» Task requirements
Give an exact copy of every line, leaving images out.
╔══
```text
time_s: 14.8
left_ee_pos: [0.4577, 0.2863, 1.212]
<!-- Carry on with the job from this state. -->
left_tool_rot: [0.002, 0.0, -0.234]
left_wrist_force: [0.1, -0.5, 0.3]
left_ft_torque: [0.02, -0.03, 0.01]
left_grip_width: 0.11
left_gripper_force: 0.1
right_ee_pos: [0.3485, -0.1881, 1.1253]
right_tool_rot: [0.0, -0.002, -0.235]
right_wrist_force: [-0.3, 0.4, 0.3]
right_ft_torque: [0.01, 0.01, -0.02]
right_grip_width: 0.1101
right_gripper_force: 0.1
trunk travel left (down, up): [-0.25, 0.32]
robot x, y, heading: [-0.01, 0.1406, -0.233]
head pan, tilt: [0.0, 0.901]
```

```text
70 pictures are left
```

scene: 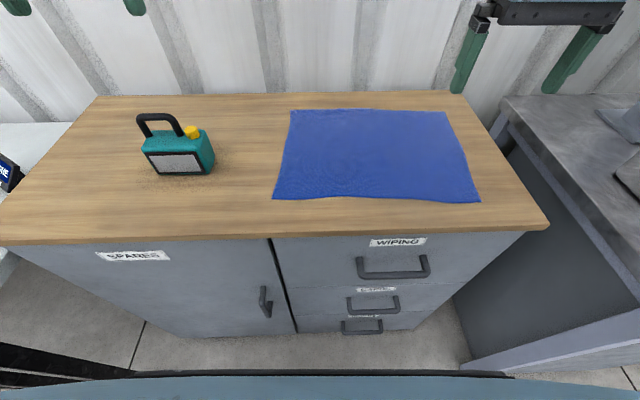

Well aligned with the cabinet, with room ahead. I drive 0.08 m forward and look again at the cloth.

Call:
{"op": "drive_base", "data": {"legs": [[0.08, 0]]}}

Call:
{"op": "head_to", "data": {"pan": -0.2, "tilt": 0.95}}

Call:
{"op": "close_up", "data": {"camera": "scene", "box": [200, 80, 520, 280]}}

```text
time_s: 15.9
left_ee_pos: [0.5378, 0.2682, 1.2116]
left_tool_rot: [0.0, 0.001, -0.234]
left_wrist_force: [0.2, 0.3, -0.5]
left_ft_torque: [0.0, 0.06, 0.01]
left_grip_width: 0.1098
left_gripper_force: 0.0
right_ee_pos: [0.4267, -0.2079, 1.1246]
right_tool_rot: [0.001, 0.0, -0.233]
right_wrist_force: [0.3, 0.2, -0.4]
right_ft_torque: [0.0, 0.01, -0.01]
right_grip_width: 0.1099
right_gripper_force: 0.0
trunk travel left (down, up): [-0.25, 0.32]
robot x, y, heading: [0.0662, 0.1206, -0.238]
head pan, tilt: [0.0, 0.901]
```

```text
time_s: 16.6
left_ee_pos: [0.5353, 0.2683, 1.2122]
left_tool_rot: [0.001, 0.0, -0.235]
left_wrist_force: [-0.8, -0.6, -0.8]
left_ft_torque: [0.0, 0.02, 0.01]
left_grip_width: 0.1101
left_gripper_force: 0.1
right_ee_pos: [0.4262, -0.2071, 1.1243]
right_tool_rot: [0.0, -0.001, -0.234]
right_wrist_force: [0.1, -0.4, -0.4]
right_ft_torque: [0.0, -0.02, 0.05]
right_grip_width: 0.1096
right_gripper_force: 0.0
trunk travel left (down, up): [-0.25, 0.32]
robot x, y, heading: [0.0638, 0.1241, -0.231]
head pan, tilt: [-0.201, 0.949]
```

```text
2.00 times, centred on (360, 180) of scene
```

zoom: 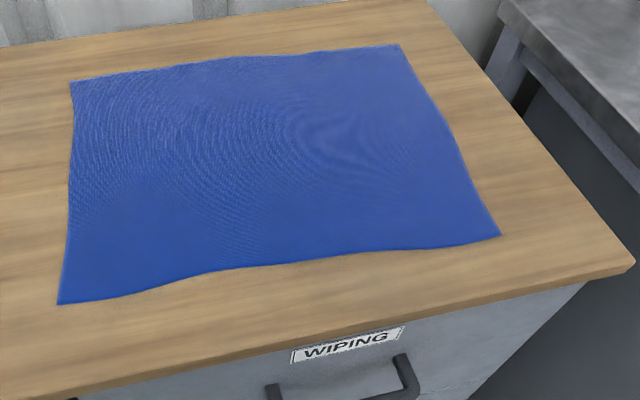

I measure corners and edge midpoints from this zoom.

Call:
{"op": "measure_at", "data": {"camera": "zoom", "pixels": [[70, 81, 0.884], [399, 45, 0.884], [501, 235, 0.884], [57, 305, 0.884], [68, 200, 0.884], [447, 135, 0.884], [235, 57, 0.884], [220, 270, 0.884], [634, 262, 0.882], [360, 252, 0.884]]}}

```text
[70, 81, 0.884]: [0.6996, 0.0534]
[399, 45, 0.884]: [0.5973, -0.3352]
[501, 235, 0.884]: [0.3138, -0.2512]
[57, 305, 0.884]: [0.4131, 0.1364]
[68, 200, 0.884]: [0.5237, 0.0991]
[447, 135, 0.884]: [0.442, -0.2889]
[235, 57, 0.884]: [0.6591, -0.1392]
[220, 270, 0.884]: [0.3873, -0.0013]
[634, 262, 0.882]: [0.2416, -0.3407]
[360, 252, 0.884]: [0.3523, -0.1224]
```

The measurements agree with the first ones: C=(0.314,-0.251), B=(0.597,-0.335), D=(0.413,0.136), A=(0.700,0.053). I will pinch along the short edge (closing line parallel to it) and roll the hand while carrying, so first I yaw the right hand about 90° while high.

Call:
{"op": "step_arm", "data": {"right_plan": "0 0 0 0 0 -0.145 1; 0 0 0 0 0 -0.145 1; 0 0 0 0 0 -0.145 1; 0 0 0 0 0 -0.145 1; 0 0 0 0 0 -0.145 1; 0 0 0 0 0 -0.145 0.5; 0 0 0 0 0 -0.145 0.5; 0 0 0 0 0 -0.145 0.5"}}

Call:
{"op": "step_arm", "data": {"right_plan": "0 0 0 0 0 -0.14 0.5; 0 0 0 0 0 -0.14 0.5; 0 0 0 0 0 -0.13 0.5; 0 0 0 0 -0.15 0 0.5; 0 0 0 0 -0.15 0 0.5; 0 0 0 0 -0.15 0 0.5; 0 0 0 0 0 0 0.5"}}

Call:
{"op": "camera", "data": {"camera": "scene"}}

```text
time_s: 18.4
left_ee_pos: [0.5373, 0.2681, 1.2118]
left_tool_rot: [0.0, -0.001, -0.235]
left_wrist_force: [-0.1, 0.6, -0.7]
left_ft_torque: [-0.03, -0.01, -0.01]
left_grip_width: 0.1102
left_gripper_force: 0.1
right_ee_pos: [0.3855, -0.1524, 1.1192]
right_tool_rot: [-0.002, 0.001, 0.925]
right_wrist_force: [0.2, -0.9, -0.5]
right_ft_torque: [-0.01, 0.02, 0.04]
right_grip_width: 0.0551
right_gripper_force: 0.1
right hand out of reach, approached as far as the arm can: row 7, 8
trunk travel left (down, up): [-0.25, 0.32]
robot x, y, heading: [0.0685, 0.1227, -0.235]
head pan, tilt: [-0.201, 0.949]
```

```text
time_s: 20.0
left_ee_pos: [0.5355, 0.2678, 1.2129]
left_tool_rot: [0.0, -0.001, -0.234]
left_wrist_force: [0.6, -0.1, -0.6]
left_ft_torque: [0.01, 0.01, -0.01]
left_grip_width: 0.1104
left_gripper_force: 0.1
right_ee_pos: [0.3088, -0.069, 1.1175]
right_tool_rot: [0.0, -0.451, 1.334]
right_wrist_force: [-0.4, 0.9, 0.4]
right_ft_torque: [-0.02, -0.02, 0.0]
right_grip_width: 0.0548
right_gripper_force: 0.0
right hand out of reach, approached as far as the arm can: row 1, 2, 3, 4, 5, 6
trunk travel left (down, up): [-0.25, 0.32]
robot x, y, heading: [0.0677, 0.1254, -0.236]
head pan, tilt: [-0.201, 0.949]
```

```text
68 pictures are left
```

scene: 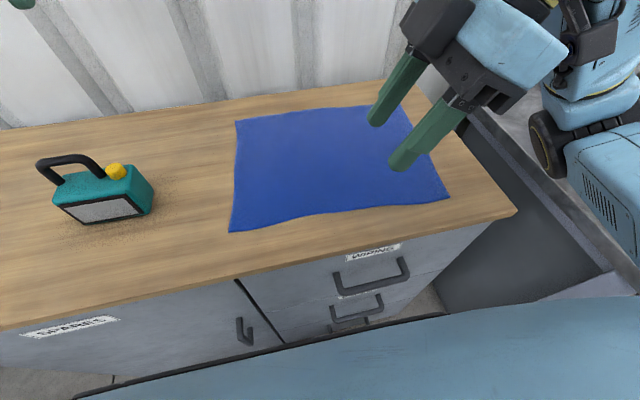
╚══
» Final result
```text
time_s: 14.8
left_ee_pos: [0.4577, 0.2863, 1.212]
<!-- Carry on with the job from this state. -->
left_tool_rot: [0.002, 0.0, -0.234]
left_wrist_force: [0.1, -0.5, 0.3]
left_ft_torque: [0.02, -0.03, 0.01]
left_grip_width: 0.11
left_gripper_force: 0.1
right_ee_pos: [0.3485, -0.1881, 1.1253]
right_tool_rot: [0.0, -0.002, -0.235]
right_wrist_force: [-0.3, 0.4, 0.3]
right_ft_torque: [0.01, 0.01, -0.02]
right_grip_width: 0.1101
right_gripper_force: 0.1
trunk travel left (down, up): [-0.25, 0.32]
robot x, y, heading: [-0.01, 0.1406, -0.233]
head pan, tilt: [0.0, 0.901]
```

```text
70 pictures are left
```

scene: 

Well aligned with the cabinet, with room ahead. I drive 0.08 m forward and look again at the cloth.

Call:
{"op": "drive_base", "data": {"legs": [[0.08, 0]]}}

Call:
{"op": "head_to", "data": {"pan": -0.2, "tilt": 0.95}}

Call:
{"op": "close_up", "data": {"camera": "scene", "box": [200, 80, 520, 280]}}

```text
time_s: 15.9
left_ee_pos: [0.5378, 0.2682, 1.2116]
left_tool_rot: [0.0, 0.001, -0.234]
left_wrist_force: [0.2, 0.3, -0.5]
left_ft_torque: [0.0, 0.06, 0.01]
left_grip_width: 0.1098
left_gripper_force: 0.0
right_ee_pos: [0.4267, -0.2079, 1.1246]
right_tool_rot: [0.001, 0.0, -0.233]
right_wrist_force: [0.3, 0.2, -0.4]
right_ft_torque: [0.0, 0.01, -0.01]
right_grip_width: 0.1099
right_gripper_force: 0.0
trunk travel left (down, up): [-0.25, 0.32]
robot x, y, heading: [0.0662, 0.1206, -0.238]
head pan, tilt: [0.0, 0.901]
```

```text
time_s: 16.6
left_ee_pos: [0.5353, 0.2683, 1.2122]
left_tool_rot: [0.001, 0.0, -0.235]
left_wrist_force: [-0.8, -0.6, -0.8]
left_ft_torque: [0.0, 0.02, 0.01]
left_grip_width: 0.1101
left_gripper_force: 0.1
right_ee_pos: [0.4262, -0.2071, 1.1243]
right_tool_rot: [0.0, -0.001, -0.234]
right_wrist_force: [0.1, -0.4, -0.4]
right_ft_torque: [0.0, -0.02, 0.05]
right_grip_width: 0.1096
right_gripper_force: 0.0
trunk travel left (down, up): [-0.25, 0.32]
robot x, y, heading: [0.0638, 0.1241, -0.231]
head pan, tilt: [-0.201, 0.949]
```

```text
2.00 times, centred on (360, 180) of scene
```

zoom: 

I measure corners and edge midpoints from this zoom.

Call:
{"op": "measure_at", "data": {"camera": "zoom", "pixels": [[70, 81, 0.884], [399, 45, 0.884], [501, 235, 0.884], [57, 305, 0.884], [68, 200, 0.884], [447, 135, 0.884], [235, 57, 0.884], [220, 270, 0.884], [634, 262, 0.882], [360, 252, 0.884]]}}

```text
[70, 81, 0.884]: [0.6996, 0.0534]
[399, 45, 0.884]: [0.5973, -0.3352]
[501, 235, 0.884]: [0.3138, -0.2512]
[57, 305, 0.884]: [0.4131, 0.1364]
[68, 200, 0.884]: [0.5237, 0.0991]
[447, 135, 0.884]: [0.442, -0.2889]
[235, 57, 0.884]: [0.6591, -0.1392]
[220, 270, 0.884]: [0.3873, -0.0013]
[634, 262, 0.882]: [0.2416, -0.3407]
[360, 252, 0.884]: [0.3523, -0.1224]
```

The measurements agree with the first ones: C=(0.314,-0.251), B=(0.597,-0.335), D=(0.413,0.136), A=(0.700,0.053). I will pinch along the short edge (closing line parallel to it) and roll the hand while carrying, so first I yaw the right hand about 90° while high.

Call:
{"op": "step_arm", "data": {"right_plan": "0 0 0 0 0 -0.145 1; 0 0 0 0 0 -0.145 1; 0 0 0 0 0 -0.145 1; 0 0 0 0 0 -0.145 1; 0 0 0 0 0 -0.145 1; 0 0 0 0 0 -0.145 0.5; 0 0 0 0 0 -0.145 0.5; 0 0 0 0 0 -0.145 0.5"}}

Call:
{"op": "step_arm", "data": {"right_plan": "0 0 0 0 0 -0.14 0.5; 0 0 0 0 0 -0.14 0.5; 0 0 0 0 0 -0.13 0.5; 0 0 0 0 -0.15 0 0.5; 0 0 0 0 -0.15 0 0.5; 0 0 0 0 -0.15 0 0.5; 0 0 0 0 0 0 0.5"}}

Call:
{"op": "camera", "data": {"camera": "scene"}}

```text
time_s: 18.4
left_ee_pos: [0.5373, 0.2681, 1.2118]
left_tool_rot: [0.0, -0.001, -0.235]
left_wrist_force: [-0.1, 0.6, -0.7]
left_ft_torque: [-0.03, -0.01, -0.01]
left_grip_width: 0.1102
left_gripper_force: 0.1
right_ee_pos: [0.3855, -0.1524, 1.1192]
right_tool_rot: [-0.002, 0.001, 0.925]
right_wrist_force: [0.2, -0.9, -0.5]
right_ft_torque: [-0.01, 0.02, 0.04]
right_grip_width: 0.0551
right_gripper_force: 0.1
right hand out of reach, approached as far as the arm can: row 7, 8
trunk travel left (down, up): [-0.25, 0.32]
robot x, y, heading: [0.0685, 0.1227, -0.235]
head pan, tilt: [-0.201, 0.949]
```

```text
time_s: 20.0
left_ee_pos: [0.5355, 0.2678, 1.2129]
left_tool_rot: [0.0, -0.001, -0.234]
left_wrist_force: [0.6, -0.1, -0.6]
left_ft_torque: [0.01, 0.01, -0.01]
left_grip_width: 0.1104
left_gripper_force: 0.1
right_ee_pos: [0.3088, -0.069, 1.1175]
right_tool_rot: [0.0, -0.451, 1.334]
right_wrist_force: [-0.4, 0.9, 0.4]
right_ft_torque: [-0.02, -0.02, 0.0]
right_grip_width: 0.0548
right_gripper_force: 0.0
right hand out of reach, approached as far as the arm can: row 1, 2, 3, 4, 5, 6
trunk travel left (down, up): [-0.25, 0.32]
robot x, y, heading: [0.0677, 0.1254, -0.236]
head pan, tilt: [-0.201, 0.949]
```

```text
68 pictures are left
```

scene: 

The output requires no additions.